__Required work__. Copy out the material below in full, but not its images.

* BEGIN Data excerpt *

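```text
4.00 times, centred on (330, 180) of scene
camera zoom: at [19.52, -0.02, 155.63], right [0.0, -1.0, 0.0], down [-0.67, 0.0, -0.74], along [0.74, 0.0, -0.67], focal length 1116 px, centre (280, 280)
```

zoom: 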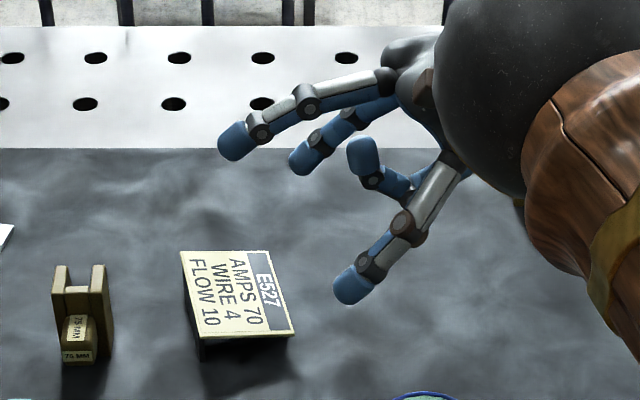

* END Data excerpt *

__Full response__.
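```text
4.00 times, centred on (330, 180) of scene
camera zoom: at [19.52, -0.02, 155.63], right [0.0, -1.0, 0.0], down [-0.67, 0.0, -0.74], along [0.74, 0.0, -0.67], focal length 1116 px, centre (280, 280)
```

zoom: 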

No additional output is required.